* _INSTRUCTION_
Count every line in the data below where "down" occurs, then state that number and nothing more.

----- EXTRACTED ENTRIES -----

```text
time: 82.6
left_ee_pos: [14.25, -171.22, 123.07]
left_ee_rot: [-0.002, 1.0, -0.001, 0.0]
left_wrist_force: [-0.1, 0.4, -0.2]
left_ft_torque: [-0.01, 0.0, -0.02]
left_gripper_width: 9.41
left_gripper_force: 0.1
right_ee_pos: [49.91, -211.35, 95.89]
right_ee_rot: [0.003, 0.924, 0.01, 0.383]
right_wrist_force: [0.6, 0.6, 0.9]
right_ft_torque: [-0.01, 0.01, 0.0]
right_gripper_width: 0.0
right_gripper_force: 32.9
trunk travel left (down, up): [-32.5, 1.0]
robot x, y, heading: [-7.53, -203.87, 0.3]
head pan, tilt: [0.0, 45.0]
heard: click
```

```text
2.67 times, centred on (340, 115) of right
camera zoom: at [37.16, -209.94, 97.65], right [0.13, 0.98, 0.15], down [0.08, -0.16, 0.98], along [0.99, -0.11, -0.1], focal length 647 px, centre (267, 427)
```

-----
----- EXTRACTED ENTRIES -----

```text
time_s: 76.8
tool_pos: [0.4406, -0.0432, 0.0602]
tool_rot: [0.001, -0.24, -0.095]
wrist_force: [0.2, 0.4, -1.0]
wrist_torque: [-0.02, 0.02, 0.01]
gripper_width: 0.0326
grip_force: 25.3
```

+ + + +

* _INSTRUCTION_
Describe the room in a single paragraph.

-----

* _SOLUTION FOR THIS PROBLEM_
2